François Bernier, notary and director, advanced planning with Sun Life Financial, looks at a topic that’s getting people talking.

 Think you know all there is to know about the Tax-Free Savings Account (TFSA)? You might be surprised. The process of transferring TFSA proceeds on the account owner’s death isn’t always clearly understood.

A HEFTY TFSA COULD PACK A BIG TAX PUNCH.

An investor who has never contributed to a TFSA can deposit $52,000 in 2017.1 “Since the growth is tax-sheltered, some investors could eventually end up with an account containing more than $100,000,” says Bernier. And that’s why we’re now starting to see this topic in the news more often, as a sizable TFSA can have a substantial financial impact at death.

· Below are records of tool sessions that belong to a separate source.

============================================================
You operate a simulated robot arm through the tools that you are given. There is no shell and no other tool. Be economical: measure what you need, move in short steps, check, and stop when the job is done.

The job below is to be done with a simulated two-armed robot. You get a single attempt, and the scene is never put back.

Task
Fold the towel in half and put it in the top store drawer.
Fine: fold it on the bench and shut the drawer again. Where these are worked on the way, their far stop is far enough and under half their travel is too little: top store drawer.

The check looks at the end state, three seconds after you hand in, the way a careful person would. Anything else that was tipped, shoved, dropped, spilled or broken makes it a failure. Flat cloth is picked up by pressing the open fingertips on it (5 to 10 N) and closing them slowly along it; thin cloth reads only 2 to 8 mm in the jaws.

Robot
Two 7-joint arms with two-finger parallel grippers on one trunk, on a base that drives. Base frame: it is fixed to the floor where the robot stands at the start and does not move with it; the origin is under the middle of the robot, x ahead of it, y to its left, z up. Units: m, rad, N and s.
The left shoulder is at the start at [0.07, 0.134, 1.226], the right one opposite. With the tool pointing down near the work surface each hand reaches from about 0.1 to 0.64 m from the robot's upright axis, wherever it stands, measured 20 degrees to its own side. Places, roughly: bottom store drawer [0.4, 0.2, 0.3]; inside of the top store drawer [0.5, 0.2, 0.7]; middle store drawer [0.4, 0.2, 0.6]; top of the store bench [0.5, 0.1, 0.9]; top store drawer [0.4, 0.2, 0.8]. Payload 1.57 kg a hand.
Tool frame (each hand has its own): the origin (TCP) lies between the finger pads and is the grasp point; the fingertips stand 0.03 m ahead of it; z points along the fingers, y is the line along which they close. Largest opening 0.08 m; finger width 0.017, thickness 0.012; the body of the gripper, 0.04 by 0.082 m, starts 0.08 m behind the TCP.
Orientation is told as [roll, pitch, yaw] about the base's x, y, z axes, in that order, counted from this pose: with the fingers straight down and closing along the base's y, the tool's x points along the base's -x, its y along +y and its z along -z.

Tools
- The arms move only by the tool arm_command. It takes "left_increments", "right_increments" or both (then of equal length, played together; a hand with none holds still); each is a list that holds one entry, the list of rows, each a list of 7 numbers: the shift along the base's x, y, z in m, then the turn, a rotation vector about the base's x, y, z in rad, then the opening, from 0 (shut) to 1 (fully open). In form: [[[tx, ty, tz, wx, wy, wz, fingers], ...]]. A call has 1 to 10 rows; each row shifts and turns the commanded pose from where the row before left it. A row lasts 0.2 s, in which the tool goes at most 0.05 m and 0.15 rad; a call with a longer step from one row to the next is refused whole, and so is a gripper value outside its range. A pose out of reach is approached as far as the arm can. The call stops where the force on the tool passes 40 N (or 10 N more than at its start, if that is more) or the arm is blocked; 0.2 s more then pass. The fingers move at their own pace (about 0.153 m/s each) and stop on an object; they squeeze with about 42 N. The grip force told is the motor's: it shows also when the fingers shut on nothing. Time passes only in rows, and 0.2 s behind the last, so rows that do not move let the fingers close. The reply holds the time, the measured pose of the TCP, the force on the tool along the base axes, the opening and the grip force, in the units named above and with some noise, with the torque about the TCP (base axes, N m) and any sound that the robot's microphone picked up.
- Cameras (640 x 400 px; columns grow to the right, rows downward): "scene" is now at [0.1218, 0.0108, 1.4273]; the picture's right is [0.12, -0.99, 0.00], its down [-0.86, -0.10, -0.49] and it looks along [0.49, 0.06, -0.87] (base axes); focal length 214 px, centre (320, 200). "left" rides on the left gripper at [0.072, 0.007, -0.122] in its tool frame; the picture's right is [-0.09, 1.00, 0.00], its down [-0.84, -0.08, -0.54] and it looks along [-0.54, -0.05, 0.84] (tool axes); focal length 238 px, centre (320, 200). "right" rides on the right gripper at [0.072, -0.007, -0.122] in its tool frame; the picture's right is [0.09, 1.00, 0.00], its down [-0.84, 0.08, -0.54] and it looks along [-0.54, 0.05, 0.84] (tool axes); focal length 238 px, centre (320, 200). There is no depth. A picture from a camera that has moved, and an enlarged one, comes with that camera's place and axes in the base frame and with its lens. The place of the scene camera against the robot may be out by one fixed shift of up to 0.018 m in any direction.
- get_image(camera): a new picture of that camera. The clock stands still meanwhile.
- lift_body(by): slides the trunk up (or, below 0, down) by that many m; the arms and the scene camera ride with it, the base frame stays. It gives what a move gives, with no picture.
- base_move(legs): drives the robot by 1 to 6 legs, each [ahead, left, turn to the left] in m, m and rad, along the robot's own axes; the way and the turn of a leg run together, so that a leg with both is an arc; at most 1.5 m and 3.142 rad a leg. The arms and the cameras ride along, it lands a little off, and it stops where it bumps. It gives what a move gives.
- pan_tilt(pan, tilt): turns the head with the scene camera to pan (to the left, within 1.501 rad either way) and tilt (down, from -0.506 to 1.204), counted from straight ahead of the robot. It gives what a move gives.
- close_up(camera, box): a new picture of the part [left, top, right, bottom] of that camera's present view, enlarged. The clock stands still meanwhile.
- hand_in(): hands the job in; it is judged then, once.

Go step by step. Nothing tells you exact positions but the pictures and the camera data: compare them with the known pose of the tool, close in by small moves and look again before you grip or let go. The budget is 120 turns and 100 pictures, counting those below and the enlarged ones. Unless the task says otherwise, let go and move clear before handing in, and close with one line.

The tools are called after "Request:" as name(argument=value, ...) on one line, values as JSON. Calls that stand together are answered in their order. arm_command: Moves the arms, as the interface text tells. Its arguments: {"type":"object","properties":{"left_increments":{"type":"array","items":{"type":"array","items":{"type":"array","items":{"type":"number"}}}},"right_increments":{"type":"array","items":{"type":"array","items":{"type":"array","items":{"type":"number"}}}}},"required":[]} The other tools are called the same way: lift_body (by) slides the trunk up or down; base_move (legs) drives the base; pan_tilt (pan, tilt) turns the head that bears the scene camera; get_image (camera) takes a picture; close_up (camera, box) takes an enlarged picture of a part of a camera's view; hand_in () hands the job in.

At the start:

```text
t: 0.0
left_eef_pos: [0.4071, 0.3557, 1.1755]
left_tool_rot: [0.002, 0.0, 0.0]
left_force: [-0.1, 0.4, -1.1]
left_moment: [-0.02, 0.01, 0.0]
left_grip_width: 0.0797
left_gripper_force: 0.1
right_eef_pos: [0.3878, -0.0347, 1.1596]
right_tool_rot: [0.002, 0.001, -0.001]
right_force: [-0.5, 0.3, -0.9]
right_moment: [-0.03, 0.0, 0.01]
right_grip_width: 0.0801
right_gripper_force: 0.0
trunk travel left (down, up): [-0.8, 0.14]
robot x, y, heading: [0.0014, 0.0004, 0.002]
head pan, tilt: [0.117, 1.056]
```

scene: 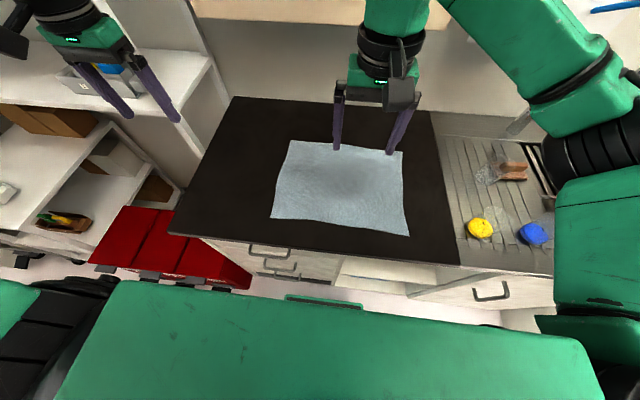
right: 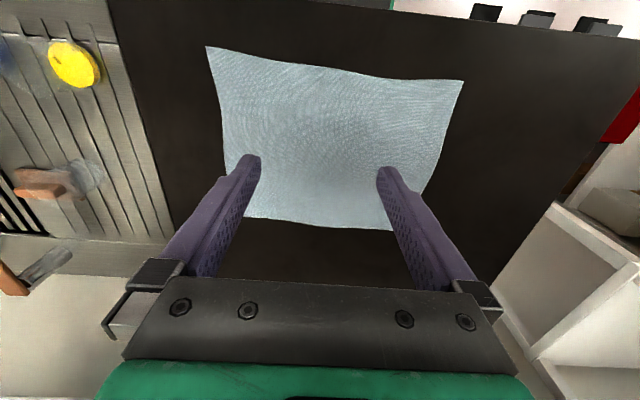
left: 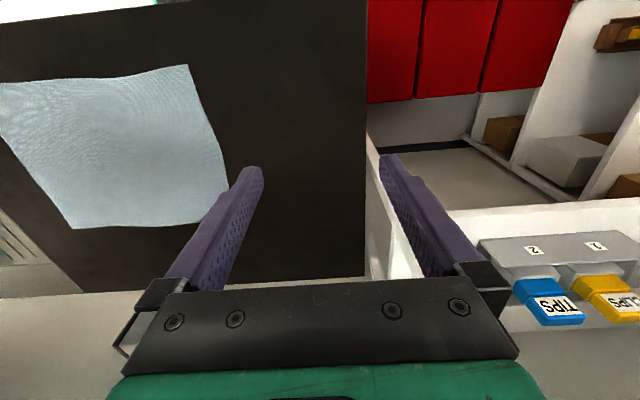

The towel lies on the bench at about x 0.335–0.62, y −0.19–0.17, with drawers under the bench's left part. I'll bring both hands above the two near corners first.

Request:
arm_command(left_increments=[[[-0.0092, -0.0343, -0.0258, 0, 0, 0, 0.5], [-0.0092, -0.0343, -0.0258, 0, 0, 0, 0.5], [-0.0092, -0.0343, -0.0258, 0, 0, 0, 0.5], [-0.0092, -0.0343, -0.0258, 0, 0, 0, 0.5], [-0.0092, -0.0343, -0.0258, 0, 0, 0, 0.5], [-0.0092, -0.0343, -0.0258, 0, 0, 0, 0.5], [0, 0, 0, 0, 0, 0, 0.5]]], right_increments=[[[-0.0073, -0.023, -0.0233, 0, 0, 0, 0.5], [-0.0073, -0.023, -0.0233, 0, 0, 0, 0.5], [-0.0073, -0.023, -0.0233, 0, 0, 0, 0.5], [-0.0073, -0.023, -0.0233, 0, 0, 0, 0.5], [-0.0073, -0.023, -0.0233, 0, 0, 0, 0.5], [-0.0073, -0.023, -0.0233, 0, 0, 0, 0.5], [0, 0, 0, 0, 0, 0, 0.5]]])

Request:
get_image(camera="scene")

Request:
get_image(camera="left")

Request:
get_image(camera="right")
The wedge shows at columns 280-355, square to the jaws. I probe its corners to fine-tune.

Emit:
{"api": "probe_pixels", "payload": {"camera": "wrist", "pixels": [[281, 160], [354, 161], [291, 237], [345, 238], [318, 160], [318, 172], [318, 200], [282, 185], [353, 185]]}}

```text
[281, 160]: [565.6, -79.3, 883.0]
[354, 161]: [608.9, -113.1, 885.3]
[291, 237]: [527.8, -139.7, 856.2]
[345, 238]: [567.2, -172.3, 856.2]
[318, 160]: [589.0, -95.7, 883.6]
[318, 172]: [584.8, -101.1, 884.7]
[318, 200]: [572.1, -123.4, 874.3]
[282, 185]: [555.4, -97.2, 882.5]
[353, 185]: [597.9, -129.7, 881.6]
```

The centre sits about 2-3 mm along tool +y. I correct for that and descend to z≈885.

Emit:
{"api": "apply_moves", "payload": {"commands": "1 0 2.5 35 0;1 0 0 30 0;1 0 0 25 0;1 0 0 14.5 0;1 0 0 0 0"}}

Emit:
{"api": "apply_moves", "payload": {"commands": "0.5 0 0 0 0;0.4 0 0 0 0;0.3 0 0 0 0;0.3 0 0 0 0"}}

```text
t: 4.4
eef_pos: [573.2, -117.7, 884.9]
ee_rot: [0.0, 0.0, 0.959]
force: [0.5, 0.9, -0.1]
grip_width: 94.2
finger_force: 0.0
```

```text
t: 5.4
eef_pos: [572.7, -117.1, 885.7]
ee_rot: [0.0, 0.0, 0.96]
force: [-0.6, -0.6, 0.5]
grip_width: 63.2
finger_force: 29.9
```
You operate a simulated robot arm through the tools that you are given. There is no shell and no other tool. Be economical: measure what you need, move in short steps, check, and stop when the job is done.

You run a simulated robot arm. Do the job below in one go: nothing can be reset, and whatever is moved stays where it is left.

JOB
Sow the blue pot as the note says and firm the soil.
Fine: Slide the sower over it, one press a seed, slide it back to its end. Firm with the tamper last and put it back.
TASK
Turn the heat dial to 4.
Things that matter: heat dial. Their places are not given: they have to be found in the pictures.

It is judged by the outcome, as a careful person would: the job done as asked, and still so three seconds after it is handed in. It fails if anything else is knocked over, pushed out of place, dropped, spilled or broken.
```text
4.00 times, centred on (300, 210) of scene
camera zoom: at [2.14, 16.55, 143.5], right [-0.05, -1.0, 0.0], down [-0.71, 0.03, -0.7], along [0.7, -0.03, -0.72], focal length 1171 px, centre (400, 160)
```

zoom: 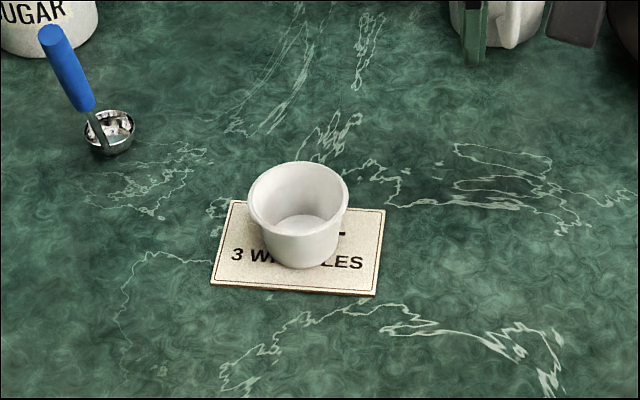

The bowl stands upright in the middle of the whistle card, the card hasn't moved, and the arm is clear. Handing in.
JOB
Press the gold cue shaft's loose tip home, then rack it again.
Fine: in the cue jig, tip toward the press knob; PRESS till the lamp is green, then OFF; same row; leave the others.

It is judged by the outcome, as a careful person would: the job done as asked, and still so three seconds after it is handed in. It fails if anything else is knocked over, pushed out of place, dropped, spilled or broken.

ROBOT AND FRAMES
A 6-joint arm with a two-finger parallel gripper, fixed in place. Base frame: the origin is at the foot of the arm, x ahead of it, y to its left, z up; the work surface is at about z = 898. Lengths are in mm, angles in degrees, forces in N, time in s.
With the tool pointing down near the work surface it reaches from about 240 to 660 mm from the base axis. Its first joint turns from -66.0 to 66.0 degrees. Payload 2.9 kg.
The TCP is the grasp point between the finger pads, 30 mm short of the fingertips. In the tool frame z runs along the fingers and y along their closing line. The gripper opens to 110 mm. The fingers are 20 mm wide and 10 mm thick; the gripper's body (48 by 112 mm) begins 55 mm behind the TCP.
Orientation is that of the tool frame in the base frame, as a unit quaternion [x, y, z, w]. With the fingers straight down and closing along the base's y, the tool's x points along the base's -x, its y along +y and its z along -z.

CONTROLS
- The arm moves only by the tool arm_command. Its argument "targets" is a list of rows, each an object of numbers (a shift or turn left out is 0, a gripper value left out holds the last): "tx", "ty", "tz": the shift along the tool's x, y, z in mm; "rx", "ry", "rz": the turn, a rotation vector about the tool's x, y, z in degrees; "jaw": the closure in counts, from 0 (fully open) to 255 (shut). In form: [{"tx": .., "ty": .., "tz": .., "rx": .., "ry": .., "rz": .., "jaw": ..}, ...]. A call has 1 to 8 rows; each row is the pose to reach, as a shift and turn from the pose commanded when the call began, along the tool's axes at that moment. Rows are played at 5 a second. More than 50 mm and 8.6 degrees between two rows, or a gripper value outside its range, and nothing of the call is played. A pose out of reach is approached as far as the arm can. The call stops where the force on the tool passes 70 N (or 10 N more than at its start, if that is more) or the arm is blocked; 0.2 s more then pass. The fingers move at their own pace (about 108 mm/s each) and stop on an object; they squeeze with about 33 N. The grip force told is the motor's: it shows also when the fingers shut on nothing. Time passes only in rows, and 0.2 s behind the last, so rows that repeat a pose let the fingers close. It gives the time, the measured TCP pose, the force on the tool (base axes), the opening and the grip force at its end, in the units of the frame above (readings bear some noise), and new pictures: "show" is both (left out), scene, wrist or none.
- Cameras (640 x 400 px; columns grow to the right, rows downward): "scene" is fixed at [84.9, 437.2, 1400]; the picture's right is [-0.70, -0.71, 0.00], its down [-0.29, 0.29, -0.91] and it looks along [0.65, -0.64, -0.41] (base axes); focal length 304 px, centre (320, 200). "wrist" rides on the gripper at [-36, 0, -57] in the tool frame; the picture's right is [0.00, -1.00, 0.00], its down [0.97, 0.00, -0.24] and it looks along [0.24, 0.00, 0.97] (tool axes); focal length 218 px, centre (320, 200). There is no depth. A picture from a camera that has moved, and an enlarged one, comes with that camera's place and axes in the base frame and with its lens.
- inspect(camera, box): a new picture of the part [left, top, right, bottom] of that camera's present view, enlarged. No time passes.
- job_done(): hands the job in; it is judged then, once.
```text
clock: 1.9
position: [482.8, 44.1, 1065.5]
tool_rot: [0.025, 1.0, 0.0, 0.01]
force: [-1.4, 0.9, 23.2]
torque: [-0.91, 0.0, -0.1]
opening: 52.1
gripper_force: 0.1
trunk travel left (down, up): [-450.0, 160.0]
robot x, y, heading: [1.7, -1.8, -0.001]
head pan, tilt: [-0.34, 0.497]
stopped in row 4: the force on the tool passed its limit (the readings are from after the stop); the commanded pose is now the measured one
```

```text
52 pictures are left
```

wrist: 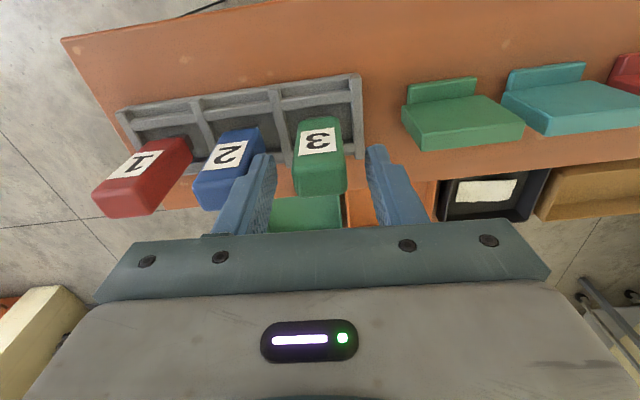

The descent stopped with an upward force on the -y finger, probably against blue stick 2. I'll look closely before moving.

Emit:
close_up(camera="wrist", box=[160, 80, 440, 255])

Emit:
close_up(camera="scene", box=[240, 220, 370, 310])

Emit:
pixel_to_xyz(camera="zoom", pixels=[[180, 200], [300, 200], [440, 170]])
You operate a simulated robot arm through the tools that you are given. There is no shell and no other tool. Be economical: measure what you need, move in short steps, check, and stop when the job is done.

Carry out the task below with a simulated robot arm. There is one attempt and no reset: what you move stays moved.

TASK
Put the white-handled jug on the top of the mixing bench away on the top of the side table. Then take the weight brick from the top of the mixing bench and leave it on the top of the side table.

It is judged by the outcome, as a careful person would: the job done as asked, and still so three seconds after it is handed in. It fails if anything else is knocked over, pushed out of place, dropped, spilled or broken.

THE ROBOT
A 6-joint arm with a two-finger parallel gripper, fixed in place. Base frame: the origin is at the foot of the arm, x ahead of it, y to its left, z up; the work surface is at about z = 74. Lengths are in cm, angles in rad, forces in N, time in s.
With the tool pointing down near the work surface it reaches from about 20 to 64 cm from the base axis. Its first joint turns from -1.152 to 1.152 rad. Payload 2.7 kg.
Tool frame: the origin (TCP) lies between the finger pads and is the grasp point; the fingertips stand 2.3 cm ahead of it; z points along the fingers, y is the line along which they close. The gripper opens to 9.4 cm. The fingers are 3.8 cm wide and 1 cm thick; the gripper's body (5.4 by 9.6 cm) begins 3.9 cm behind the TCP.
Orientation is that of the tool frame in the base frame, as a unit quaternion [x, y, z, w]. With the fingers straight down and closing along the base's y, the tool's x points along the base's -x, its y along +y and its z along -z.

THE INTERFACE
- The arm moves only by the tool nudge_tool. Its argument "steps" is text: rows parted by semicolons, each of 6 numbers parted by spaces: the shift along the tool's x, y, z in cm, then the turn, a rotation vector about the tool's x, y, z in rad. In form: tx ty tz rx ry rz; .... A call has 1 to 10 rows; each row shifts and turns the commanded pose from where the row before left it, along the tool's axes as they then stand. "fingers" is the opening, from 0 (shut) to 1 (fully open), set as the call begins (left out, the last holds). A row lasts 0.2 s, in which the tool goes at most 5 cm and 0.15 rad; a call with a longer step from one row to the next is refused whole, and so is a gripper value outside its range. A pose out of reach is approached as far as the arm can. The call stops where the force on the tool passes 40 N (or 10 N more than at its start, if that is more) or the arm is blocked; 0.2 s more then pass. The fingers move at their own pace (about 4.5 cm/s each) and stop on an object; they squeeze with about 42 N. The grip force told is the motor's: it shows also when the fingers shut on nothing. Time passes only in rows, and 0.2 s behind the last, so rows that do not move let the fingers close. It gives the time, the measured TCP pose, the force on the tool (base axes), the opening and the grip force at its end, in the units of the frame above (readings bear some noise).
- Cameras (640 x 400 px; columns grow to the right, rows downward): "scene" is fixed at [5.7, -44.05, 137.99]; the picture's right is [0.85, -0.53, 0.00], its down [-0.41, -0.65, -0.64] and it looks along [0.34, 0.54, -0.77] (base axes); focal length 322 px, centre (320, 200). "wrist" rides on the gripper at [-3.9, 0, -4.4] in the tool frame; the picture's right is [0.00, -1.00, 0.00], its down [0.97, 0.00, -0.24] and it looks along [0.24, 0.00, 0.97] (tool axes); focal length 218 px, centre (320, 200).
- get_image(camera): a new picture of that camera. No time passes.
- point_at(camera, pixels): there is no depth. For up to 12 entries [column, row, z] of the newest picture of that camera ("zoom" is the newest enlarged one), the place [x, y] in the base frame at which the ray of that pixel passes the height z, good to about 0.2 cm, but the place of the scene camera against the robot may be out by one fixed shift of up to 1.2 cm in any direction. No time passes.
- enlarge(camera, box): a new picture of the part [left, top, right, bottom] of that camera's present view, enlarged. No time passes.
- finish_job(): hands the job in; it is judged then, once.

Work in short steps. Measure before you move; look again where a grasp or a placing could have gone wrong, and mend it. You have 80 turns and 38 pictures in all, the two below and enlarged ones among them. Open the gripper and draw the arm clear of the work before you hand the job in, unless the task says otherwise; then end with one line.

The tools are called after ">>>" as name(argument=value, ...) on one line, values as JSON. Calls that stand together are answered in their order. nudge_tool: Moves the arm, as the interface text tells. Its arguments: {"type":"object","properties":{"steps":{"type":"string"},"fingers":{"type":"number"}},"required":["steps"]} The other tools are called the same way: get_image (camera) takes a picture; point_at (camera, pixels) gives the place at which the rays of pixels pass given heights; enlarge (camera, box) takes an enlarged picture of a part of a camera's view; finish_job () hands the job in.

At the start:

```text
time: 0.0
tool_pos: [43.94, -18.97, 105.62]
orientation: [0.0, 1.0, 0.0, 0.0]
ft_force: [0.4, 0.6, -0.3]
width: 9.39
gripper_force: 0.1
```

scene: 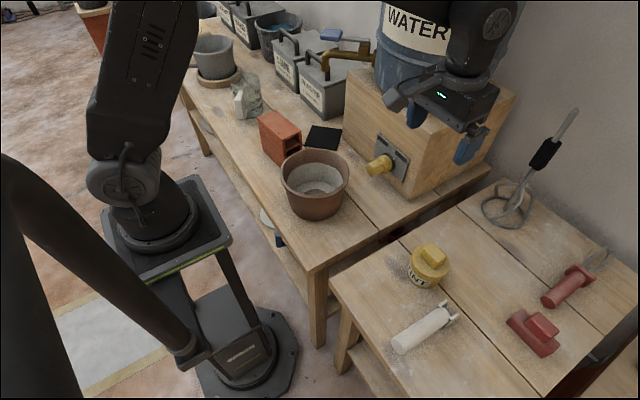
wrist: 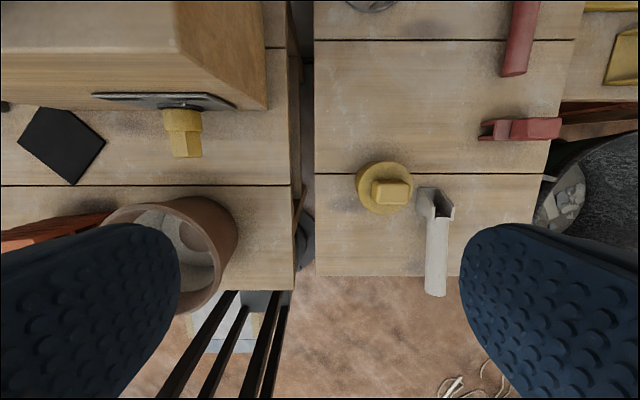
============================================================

THE BASICS: A QUICK REVIEW

When the owner of a TFSA dies, the money in the TFSA becomes accessible to the owner’s estate, with no tax impact, if no successor holder or beneficiaries exist. If the account owner decides to leave the TFSA proceeds to one or more of their children, the amount accumulated up to the date of death will be non-taxable, and the heirs can use it as they wish. However, if the heirs want to transfer the money into their own TFSA, they’ll have to be careful not to exceed their remaining contribution room.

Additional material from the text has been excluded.